» **Excerpted text**:
** start **
BoneStock99
CEG'er
INTRODUCTION
Whether you are fixing a problem, improving performance or simply doing regular maintenance, there is nothing like the pride one feels after having worked on his own car with his own hands. If you are not mechanically inclined or simply lack experience but want to get started on doing your own work, fixing the throttle hang on the contour V6 is a great project to get your feet wet and build confidence.
The throttle hang experienced by V6 contours is annoying but fortunately, the fix is extremely simple, inexpensive and takes very little time.
So...
In recognition that not everyone is comfortable under the hood of a car and that many of those who are not would like to be, The Contour Throttle Hang Fix is presented here for your edification.
BACKGROUND
You may want to read the article at http://www.contour.org/FAQ/FAQ.php?s=probs&displayid=3 and that may be enough for you to have a go at it. If you are still shy, fear not and read on.
THINGS YOU WILL NEED
You will need a V6 Contour of course. An SVT is preferred but a non-SVT will work just fine too.
You will also need some 1/2 inch diameter pipe caps, available for about fifty cents each at the home improvement store.
You will also need a selection of tools. The picure shows just about every tool you could possibly need. At a minimum, plan on having:
- A drill
- 3/16" and 7/32" drill bits if you have an SVT
- A 15/64" drill bit if you have a non-SVT
- A pair of pliers or a bench vise, extremely important so you don't injure yourself!
- Flat blade screw driver
- Electrical tape
WHERE UNDER THE HOOD WILL WE BE WORKING? IS THE SPOT EASY TO GET TO?
We will be working under the hood in the location shown below, at the rear of the engine compartment, slightly to the driver's side of center.
The silver "Flying saucer" shaped part is the Exhaust Gas Recirculation valve (EGR valve). The brake fluid resevoir is to the right of the EGR valve, pictured with the black filler cap with a yellow sticker on it. We will be working on the rubber hose behind the EGR valve and next to the brake fluid resevior. The location is very easy to get to and is shown in the picture below.
To prevent scratching the paint as you lean into the engine bay to work, you may want to put a soft cotton towel over the fender and take off or cover any metal belt buckles, zipper pulls or pocket rivets on your jeans at this time.
** end **
» **Task 1**: Every line in the data below from the one containing "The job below" down to the one containing "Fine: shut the", both included, must be retyped exactly; no other line is to appear.

» **Available data**:
** start **
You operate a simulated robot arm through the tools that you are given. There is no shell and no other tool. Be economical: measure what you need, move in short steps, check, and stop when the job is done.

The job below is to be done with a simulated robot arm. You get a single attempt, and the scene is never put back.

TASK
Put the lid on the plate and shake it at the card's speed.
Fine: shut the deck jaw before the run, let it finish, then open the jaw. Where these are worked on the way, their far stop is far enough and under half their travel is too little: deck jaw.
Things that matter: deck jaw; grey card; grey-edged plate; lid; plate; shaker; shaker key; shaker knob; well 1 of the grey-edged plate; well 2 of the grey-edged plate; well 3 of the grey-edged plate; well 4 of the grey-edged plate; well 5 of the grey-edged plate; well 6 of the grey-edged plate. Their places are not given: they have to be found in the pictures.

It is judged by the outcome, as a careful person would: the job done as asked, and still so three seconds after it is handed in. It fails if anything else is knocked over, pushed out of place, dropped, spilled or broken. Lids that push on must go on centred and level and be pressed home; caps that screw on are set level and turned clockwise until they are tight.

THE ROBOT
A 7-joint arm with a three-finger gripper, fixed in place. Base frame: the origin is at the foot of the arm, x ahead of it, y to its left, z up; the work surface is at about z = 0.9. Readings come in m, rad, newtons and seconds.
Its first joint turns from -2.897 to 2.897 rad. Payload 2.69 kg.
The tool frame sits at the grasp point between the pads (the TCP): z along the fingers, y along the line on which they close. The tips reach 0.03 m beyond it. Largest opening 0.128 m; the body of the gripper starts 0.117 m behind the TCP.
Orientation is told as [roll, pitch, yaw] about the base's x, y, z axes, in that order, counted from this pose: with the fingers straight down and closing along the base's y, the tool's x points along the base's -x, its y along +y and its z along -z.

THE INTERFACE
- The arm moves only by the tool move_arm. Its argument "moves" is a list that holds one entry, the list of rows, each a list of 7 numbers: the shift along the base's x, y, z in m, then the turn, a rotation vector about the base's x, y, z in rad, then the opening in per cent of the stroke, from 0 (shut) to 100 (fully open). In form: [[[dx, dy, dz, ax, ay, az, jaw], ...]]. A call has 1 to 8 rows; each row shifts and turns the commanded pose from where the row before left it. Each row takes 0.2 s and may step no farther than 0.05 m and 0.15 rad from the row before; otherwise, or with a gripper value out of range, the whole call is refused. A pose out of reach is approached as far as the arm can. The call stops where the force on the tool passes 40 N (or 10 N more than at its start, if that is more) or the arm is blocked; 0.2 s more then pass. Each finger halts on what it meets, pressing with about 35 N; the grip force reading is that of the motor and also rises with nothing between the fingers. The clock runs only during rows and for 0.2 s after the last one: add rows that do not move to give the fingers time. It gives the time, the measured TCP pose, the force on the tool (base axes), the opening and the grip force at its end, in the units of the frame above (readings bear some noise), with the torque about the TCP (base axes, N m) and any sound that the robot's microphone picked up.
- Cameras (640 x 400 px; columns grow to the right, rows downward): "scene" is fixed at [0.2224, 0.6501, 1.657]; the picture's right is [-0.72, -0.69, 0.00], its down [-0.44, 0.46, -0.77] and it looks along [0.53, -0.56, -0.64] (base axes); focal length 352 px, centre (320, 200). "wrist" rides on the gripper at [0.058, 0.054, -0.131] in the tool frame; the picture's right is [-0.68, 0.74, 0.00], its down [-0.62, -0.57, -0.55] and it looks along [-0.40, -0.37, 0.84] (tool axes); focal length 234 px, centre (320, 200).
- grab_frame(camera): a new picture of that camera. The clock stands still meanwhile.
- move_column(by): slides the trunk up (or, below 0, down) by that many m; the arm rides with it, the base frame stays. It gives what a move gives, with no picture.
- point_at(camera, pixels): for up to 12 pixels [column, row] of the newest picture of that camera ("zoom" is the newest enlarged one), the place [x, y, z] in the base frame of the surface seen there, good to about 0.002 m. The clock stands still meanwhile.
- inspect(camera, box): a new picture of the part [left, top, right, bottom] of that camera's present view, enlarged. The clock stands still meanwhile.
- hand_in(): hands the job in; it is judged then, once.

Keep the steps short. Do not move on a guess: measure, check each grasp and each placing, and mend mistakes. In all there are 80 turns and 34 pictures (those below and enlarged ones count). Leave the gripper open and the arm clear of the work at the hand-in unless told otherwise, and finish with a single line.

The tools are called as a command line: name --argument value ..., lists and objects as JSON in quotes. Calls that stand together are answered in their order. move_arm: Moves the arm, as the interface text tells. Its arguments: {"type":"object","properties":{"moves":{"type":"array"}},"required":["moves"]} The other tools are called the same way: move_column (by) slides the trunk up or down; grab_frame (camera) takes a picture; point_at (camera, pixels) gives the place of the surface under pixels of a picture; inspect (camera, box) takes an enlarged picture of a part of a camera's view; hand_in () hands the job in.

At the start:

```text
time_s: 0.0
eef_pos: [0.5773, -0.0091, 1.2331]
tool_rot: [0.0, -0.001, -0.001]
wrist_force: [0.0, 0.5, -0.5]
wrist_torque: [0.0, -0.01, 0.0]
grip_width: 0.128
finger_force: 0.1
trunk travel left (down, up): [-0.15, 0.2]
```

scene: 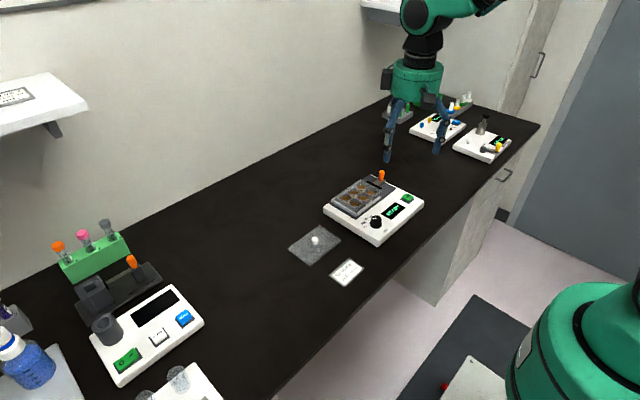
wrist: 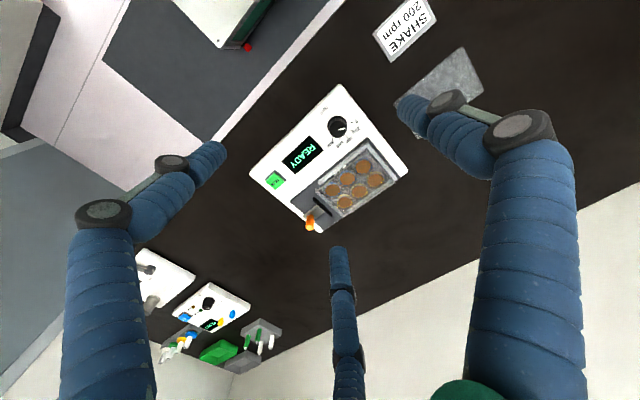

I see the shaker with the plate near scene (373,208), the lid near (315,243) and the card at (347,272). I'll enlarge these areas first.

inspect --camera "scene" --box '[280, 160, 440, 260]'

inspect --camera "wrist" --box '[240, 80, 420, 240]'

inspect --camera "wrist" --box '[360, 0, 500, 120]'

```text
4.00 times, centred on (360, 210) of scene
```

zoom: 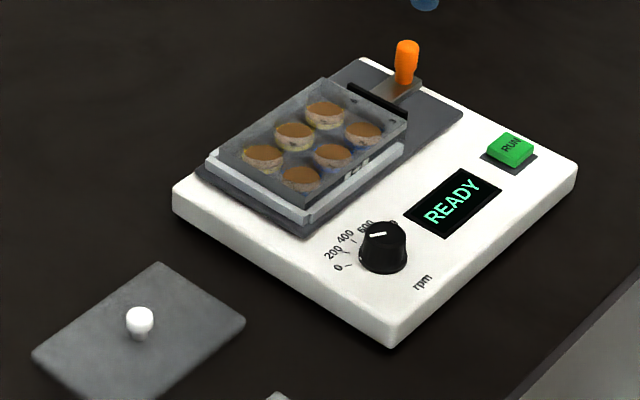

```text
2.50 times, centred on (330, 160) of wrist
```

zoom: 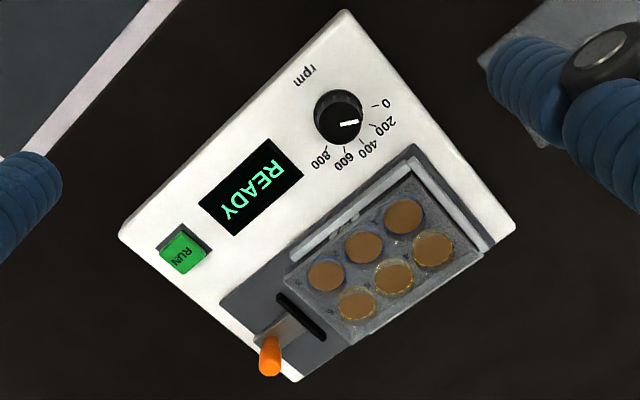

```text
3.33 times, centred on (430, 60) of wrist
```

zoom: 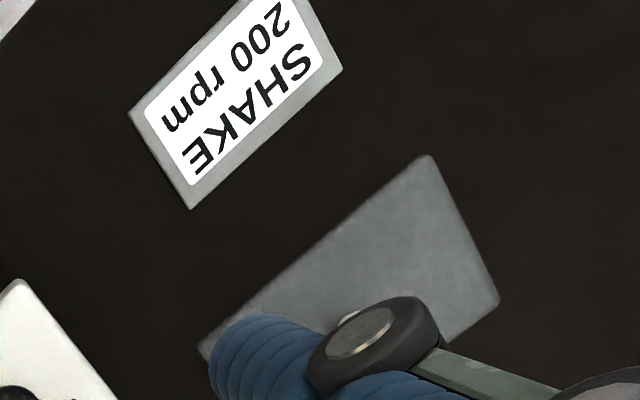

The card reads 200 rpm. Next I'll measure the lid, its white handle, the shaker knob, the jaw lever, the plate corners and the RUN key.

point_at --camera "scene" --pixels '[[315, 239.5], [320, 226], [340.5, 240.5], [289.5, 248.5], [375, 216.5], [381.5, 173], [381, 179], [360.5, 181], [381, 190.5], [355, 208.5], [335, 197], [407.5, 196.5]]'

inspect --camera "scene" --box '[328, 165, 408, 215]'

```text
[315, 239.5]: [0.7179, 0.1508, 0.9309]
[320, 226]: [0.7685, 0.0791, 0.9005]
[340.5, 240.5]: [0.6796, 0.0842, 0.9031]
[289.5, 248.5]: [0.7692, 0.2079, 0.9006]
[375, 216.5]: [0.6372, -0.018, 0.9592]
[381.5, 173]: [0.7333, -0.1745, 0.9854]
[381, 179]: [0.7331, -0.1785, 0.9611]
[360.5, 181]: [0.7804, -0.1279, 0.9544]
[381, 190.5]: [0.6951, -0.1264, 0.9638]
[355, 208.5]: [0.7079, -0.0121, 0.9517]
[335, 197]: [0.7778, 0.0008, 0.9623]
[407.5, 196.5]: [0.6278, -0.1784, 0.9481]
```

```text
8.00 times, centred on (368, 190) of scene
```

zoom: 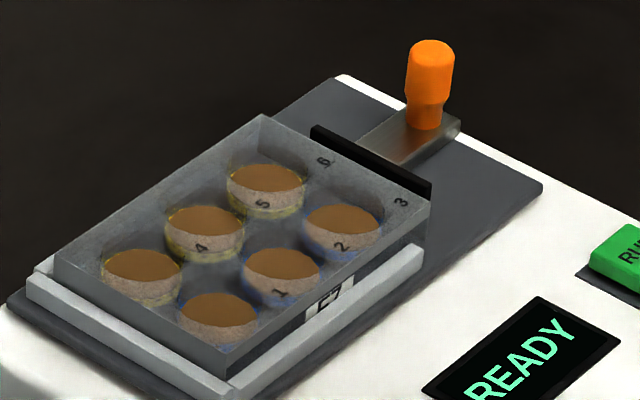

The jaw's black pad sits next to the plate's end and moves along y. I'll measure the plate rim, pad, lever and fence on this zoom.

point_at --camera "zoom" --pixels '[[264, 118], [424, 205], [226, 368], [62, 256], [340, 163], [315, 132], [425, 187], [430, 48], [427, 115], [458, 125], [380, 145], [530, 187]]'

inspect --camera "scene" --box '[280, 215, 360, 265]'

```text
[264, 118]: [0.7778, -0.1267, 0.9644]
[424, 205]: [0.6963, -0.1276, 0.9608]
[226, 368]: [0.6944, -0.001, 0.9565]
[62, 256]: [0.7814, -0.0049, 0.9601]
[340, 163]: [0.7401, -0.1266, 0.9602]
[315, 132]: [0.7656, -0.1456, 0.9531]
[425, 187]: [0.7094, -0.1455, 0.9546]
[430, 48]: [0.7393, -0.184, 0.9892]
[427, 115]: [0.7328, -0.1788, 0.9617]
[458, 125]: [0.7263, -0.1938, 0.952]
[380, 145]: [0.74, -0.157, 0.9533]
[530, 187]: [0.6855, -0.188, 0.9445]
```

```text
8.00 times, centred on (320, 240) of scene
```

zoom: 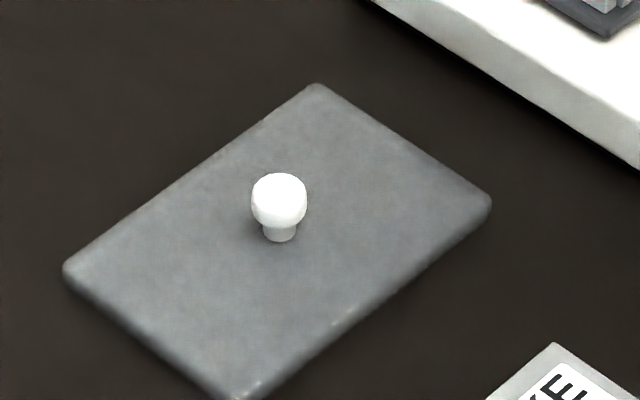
** end **
» **Task 2**: Please copy out the portion of the excerpted text from "You will also need a" to "don't injure yourself!" without changes.

» **Final result 1**:
The job below is to be done with a simulated robot arm. You get a single attempt, and the scene is never put back.

TASK
Put the lid on the plate and shake it at the card's speed.
Fine: shut the deck jaw before the run, let it finish, then open the jaw. Where these are worked on the way, their far stop is far enough and under half their travel is too little: deck jaw.

» **Final result 2**:
You will also need a selection of tools. The picure shows just about every tool you could possibly need. At a minimum, plan on having:
- A drill
- 3/16" and 7/32" drill bits if you have an SVT
- A 15/64" drill bit if you have a non-SVT
- A pair of pliers or a bench vise, extremely important so you don't injure yourself!